By the penultimate song, Der Müller und der Bach, we were unmistakeably in the territory of Winterreise. I sensed, whether intended or otherwise, an intriguing premonition in the opening stanza of the starkness of Mussorgsky. And the chilling sweetness of the brook itself drew us as well as the hero in. Des Baches Wiegenlied was unbearably sad; much more and I felt that I might have gone mad myself. The title’s genitive was made to tell by Johnson: the lullaby was that of the brook, heartless agent that it is. We are but leaves on a tree, or better, reflections in its still, cruel waters.

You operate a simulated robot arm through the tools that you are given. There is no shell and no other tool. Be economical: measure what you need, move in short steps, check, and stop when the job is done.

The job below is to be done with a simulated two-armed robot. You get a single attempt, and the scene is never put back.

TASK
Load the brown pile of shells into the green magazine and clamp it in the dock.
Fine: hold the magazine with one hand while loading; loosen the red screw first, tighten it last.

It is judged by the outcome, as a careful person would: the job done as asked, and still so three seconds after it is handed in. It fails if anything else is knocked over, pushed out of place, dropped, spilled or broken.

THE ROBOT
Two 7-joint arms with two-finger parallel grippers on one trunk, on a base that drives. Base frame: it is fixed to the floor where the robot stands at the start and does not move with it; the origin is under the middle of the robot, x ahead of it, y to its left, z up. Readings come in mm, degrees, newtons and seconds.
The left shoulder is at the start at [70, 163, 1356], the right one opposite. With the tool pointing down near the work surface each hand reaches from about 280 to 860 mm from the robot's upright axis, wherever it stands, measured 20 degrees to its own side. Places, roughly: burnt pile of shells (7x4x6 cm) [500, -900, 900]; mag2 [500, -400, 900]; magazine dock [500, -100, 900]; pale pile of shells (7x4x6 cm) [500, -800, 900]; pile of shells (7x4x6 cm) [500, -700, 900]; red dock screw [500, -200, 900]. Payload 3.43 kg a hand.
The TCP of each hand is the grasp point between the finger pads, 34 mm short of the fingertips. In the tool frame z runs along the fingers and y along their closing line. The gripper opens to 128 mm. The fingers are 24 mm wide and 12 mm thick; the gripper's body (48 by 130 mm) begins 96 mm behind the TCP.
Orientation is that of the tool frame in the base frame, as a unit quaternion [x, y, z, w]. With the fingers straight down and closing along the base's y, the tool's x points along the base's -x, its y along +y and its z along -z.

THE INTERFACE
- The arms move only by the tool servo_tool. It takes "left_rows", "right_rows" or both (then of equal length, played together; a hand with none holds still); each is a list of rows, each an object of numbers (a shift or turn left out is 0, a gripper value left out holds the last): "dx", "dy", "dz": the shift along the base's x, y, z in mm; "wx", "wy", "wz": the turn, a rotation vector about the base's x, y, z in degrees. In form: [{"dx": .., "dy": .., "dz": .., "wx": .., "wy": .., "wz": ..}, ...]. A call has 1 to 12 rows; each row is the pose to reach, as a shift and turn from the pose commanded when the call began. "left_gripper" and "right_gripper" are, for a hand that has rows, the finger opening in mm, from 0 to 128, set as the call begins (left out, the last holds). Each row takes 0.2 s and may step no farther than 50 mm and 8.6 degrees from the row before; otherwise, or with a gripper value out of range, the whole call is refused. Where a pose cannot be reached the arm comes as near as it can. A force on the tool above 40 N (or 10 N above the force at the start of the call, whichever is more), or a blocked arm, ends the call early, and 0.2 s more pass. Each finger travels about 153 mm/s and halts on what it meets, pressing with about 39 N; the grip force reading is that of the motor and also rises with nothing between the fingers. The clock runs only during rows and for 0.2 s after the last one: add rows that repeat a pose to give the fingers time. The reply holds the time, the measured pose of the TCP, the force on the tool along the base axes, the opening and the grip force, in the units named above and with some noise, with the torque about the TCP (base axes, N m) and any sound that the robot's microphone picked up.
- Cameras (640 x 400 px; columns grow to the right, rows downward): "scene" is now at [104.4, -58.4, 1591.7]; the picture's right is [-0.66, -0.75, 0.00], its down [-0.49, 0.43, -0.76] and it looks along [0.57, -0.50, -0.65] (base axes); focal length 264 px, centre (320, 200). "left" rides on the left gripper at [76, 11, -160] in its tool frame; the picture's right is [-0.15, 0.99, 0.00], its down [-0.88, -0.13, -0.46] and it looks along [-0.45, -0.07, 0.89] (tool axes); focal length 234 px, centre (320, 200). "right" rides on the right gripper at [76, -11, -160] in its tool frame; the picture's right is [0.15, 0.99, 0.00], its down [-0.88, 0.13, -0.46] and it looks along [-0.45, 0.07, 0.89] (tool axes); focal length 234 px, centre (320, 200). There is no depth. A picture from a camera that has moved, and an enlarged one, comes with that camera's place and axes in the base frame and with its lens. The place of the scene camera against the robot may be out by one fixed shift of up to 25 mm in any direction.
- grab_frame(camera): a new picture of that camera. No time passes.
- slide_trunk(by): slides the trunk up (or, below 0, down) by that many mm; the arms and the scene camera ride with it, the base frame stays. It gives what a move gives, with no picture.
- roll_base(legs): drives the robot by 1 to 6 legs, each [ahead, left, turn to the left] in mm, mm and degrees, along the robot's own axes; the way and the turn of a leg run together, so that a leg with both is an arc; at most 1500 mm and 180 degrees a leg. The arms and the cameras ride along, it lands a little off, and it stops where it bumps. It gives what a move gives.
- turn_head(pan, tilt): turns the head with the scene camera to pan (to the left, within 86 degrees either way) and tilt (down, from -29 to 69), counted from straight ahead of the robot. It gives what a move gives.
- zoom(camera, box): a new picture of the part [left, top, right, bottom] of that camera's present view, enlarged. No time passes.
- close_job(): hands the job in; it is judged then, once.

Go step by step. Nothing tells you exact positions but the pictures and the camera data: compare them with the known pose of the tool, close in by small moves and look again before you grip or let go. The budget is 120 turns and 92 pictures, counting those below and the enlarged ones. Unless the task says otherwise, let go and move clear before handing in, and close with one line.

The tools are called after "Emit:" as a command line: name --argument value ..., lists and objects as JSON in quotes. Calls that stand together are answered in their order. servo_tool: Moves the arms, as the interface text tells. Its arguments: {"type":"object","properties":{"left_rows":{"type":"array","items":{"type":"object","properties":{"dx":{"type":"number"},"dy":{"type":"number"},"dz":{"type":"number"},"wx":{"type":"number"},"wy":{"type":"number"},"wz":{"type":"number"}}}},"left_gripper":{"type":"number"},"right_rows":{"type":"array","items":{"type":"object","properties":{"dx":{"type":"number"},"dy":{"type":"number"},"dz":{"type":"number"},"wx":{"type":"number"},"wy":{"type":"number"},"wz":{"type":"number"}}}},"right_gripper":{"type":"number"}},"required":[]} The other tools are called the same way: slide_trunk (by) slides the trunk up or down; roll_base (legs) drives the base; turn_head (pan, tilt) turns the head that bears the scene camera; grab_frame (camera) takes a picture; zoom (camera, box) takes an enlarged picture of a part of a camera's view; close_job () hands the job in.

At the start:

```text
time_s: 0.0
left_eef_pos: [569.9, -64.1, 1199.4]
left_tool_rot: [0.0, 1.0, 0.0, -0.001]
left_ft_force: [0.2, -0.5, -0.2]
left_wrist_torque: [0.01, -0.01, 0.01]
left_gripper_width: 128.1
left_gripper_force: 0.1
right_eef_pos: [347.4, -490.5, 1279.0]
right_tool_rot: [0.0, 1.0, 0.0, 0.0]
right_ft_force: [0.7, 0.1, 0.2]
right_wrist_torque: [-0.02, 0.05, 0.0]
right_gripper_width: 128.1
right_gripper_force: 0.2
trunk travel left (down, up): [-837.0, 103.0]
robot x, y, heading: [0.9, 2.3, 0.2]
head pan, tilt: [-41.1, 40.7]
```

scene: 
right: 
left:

This recital will be broadcast next Saturday on BBC Radio 3, at 2 p.m.

Sunday, 13 September 2009

Padmore/Lewis - Die schöne Müllerin, 12 September 2009

Wigmore Hall

Schubert – Die schöne Müllerin, D 795

Mark Padmore (tenor)
Paul Lewis (piano)

At least so far as the vocal part was concerned, this was a peculiar account of Schubert’s first song cycle. There were some very good things in Mark Padmore’s performance. I shall come to those a little later, but I could not help wondering whether his was really an appropriate voice for this repertoire. Of course, there is room for all sorts of approaches, a principal distinction being whether to use a tenor or a lower voice, transposed, allowing artists as different as Peter Pears and Dietrich Fischer-Dieskau, Fritz Wunderlich and Matthias Goerne, to put forward their interpretations; the cycle has even occasionally been borrowed by female singers, for instance Brigitte Fassbaender. The recording Pears made with Britten certainly does not present a typically German voice, of whatever variety, yet it works very well, not least on account of Britten’s superlative contribution, but also thanks to Pears’s marriage of verbal and musical understanding.

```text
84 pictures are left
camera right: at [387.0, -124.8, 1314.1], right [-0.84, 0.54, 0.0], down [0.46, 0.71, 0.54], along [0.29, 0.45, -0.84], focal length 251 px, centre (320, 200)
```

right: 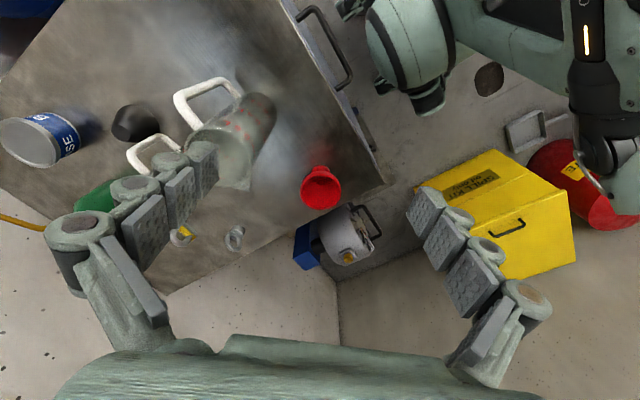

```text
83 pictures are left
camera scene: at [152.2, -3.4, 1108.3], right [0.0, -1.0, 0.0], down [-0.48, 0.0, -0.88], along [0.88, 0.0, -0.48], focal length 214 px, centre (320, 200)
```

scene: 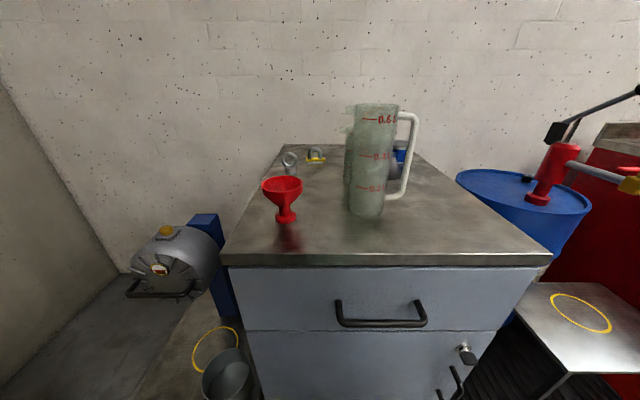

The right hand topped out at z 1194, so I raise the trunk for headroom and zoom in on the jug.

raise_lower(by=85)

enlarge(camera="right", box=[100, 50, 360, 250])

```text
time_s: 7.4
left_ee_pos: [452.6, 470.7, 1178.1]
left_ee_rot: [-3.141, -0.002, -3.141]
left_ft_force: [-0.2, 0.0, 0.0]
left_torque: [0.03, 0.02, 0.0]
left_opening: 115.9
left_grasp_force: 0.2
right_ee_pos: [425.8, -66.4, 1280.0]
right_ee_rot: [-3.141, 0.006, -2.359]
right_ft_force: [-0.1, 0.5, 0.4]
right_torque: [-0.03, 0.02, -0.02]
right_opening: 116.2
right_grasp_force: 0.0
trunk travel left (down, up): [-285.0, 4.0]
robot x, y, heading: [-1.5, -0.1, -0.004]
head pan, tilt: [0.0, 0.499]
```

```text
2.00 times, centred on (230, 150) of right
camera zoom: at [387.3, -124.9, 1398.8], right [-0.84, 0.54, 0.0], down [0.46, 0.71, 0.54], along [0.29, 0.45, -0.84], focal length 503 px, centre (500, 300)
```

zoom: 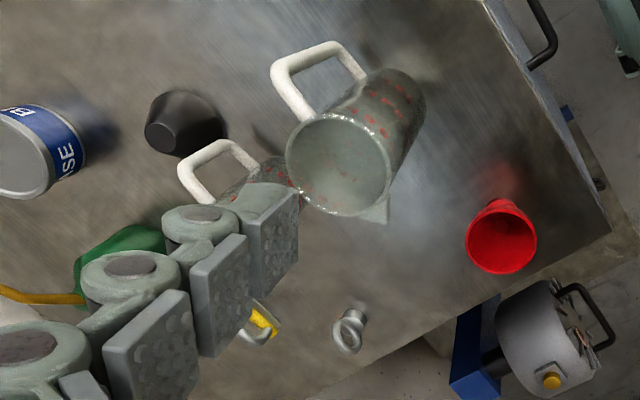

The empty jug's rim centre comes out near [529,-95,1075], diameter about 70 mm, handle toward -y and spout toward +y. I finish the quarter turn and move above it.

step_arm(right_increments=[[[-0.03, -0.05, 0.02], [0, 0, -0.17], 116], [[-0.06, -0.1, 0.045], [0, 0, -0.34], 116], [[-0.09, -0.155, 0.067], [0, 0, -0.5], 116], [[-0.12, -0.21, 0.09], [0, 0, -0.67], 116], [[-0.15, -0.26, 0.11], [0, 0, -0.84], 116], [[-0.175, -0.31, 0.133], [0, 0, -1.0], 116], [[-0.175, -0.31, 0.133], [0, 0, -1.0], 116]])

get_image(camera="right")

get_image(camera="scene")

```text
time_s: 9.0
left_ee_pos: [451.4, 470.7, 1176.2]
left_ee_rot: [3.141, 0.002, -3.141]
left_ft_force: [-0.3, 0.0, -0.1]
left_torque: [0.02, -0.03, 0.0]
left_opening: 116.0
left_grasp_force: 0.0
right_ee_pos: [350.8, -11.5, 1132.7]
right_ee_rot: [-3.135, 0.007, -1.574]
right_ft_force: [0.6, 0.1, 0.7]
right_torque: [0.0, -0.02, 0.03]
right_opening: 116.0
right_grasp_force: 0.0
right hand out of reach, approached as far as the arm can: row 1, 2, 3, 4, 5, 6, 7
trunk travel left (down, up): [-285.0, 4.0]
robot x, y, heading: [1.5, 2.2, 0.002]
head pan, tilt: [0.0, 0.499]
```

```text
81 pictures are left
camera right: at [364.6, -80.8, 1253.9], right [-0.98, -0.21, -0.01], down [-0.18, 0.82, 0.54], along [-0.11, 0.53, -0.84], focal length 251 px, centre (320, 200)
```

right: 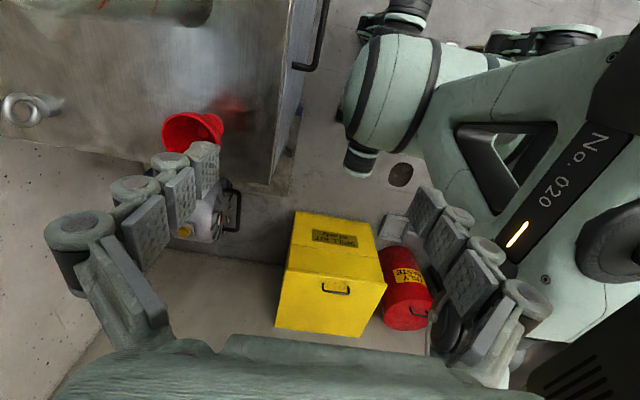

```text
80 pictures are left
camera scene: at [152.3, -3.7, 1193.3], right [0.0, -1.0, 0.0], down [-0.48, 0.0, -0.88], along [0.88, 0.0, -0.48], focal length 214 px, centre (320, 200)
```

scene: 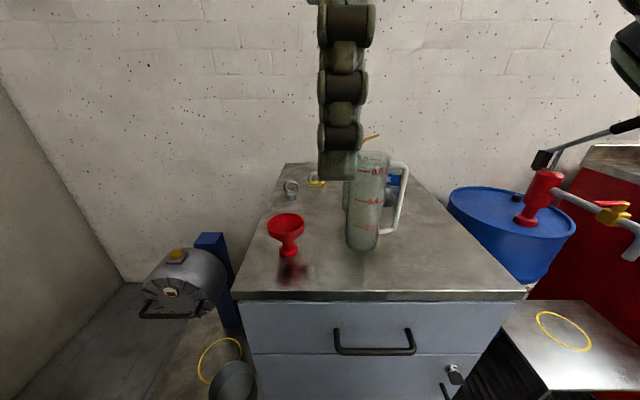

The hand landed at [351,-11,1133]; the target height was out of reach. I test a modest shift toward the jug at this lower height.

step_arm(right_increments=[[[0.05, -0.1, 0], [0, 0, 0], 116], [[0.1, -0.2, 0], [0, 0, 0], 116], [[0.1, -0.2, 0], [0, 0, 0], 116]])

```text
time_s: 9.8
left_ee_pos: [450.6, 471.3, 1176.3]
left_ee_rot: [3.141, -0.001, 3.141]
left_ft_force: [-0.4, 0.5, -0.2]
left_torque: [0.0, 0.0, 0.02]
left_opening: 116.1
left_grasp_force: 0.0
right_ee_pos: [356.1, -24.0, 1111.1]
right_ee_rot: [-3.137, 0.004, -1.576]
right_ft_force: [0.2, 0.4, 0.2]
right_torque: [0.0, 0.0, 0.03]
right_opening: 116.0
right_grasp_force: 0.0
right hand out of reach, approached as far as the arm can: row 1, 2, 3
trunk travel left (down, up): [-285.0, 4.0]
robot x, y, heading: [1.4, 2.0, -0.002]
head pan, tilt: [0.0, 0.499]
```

Padmore’s voice comes closer to Pears than to the other singers I have mentioned, but not only is it very much the sound of an ‘English tenor’, it is limited in tone, or at least it was here, and eschews vibrato to an extent that helps one understand why he is an Evangelist of choice amongst the ‘authenticke’ brigade. Use of the head voice was too frequent to make any particular point; it ended up merely sounding fey. Indeed, archness was markedly more characteristic of this performance than vernal freshness. Whilst diction was generally excellent, there were a few occasions when vowels sounded a little odd, often though not always when umlauts were involved. I was a little surprised to hear ‘heller’ for ‘frischer’ in Wohin? and ‘sagt’ for spricht in Am Feierabend, but too much could easily be made of such matters. More worryingly, there were several instances of questionable intonation.

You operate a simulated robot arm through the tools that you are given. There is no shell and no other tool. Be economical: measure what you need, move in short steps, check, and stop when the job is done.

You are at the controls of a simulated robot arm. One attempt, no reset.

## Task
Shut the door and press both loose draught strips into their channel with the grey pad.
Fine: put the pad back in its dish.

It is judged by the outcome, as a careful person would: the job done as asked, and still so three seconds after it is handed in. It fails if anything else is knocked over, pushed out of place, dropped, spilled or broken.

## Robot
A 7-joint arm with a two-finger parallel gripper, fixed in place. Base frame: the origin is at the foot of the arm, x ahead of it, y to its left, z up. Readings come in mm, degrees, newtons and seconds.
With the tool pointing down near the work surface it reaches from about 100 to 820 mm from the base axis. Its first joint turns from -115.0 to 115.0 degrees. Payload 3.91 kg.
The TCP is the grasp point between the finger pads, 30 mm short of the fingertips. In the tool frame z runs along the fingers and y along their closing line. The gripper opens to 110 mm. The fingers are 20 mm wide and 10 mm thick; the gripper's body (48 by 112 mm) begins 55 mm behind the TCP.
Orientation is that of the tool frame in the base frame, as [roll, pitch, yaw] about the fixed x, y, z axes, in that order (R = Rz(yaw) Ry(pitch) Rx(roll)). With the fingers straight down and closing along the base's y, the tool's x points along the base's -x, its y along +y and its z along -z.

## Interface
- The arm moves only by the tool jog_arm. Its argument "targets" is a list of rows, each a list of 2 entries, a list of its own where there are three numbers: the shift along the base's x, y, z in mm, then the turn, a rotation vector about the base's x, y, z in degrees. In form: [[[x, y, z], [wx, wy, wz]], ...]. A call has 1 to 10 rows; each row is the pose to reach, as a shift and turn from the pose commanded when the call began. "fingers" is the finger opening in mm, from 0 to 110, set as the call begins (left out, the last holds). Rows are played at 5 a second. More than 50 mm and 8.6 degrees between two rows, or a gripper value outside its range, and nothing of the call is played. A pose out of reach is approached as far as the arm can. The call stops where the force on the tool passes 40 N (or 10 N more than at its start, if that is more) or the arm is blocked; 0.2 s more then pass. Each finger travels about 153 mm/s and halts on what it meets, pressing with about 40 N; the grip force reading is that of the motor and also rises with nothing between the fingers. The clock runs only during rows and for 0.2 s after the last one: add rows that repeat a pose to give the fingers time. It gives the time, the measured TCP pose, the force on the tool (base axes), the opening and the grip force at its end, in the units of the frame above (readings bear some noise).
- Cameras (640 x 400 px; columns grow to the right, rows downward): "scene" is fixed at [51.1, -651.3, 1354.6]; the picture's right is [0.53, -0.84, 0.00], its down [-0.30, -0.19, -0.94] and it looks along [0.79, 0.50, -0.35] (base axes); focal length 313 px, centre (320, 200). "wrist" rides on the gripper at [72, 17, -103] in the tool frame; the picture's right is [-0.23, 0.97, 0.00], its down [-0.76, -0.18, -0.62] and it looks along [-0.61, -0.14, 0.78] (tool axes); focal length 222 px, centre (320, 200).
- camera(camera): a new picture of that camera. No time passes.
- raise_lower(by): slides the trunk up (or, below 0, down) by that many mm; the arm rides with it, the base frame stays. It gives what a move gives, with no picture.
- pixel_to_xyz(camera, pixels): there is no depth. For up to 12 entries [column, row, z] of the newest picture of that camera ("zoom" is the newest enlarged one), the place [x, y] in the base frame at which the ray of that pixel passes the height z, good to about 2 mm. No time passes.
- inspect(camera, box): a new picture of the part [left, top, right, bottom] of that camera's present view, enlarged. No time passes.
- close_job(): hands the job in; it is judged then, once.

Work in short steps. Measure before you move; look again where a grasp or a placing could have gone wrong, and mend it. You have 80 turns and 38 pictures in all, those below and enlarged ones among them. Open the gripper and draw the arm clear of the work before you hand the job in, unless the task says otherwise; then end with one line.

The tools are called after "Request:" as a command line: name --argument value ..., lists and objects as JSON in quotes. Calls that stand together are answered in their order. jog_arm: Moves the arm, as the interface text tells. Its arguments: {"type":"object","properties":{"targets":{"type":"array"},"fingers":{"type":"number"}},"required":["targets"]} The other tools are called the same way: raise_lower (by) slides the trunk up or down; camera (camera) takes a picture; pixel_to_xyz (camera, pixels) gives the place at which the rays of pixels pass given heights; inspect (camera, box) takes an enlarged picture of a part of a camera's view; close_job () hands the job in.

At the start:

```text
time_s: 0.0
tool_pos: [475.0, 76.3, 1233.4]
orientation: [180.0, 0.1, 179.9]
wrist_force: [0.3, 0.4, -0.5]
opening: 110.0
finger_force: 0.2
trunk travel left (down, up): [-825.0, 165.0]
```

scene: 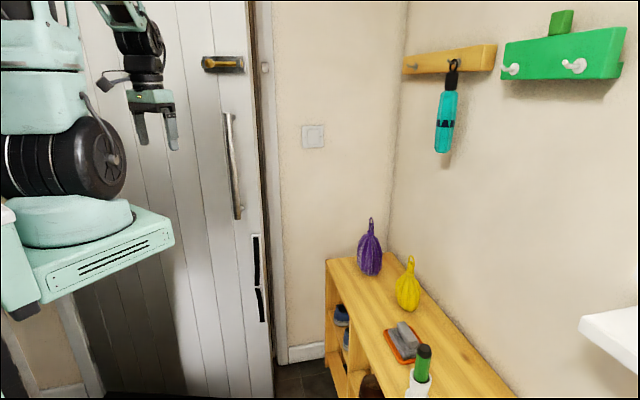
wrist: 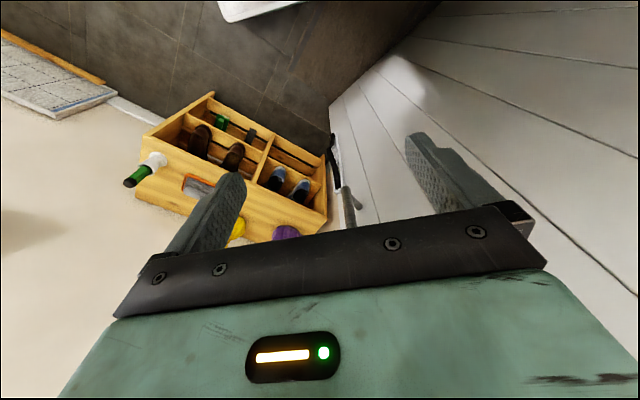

However, there were, as I said, highly commendable aspects to Padmore’s performance too. His experience as an Evangelist often told, in the very real sense one had of a narrator – often more a narrator than a participant, it might be added, certainly more so than, say, with Peter Schreier. Padmore’s attention to the words themselves was often exemplary. To take one example, in Ungeduld, his leaning into the word ‘Dein’ on ‘Dein ist mein Herz’, conveyed a delivery of the heart from our hero to his beloved. The questioning tone at the end of Halt! really did give a sense of a participant, asking the inscrutable brook what it meant. Perhaps if the young man had been able to understand then what, if anything, he was being told, things might have turned out differently, but such is Fate.

Where this performance truly scored, however, was in the contribution from Paul Lewis at the piano. Lewis imparted a powerful, inexorable continuity to the unfolding drama, not unlike the contribution of Wagner’s orchestral Greek chorus. The opening number, Das Wandern, was a case in point, the piano part properly muscular, to borrow an apposite adjective from Gavin Plumley’s excellent programme notes. Moreover, one heard a subtle yet undeniable growth in intensity through the stanzas of this strophic song, initially matched by Padmore, though the latter drew back at the end: less, it seemed, on account of a response to the text, but rather because his vocal reserves demanded it. The presence of the brook was strong throughout so many of the songs; this, one truly felt, was another character, perhaps even the most important character of all. Another character was no less impressively, if fleetingly, introduced with the huntsman of Der Jäger. Impatience (Ungeduld) was immediately present in the song of that name, whilst the harmonic shifts in Morgengruß registered piercingly, yet without inverted commas. I was especially taken with, and disturbed by, the harmonic premonitions of Schumann to which Lewis pointed in Tränenregen. The echt-Schubertian melancholic tread of Die liebe Farbe responded in equal measure to the verbal text – suicide beckons – and to the repeated-note hints of Chopin (the so-called ‘Raindrop’ Prelude). This made me suspect that Lewis might have an interestingly Classical perspective upon Chopin’s music. One heard the Romantic horns of Die böse Farbe, whilst, in Trockne Blumen, the piano ensured that the flowers were truly withered, Finally, one could hardly resist the attraction of the waters in the closing Des Baches Wiegenlied, drawn in as the hero himself.

Padmore and Lewis are to record all three Schubert song cycles for Harmonia Mundi. Fans of either artist or of both will doubtless wish to hear their interpretations. Theirs did not, however, seem to me an ideal partnership. It occurred to me that Padmore might have been happier with, or at least more suited to, a fortepiano performance. Certainly his performance had its virtues. But listen, for instance, to Wunderlich and one hears such ease with the music, a performance that does not need to underline every verbal nuance; the music and the sheer beauty of the voice permit the words to speak for themselves. Listen to Goerne, especially his second recording with Christoph Eschenbach, and one hears something altogether darker, daring to look into an expressionist abyss. There is room for both and for much else besides. A Müllerin for devotees of Choral Evensong perhaps has its place, but it is not for me.